Provide the original wording of the given text from "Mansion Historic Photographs" as far as "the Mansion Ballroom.".
## BEGIN Given text
Mansion Historic Photographs Exhibition
Alfred Hart and Eadweard Muybridge's historic glass plate photographs captured the
luxurious rooms of the Leland Stanford Mansion in a moment in time
and are on display in the Mansion Ballroom.
The Leland Stanford Mansion State Historic Park opened to the public in 2005 with a stunning $22 million restoration. Thanks to Leland and Jane Stanford’s documenting their beautifully decorated new Second Empire style Sacramento mansion with the latest technology in black and white photography in 1872, the public-private partnership of California State Parks and the Leland Stanford Mansion Foundation with its project team of architects, archaeologists, historians, interpreters, curators, designers, painters, gilders and lighting experts were able to work from original sources in recreating its spectacular Victorian interiors.
The Stanfords had photos taken of their more modest original house in 1868 by Alfred Hart and again in 1872 by Eadweard Muybridge after an extensive remodel that expanded the mansion to 4 floors, 44 rooms and 19,186 square feet. (Muybridge photo of Mansion Dining Room is pictured at the right)
In the 1872 photos, we can see the growing wealth and social prestige of the Stanfords reflected in an opulent showplace—one that once again brilliantly hosts distinguished international visitors as the Governor and Legislature’s official Protocol Center.
## END Given text
## BEGIN Data section
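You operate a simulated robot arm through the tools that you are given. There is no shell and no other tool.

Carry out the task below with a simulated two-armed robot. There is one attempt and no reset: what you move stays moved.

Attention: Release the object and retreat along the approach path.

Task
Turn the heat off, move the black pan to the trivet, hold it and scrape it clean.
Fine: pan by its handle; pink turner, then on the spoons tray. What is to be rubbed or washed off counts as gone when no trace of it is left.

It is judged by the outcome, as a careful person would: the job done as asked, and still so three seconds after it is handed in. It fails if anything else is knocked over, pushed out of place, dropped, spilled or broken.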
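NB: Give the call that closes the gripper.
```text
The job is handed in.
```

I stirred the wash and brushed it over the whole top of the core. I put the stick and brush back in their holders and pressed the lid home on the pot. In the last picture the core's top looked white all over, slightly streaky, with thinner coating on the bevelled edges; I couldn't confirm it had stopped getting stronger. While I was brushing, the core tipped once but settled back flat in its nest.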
## END Data section
The response =
Mansion Historic Photographs Exhibition
Alfred Hart and Eadweard Muybridge's historic glass plate photographs captured the
luxurious rooms of the Leland Stanford Mansion in a moment in time
and are on display in the Mansion Ballroom.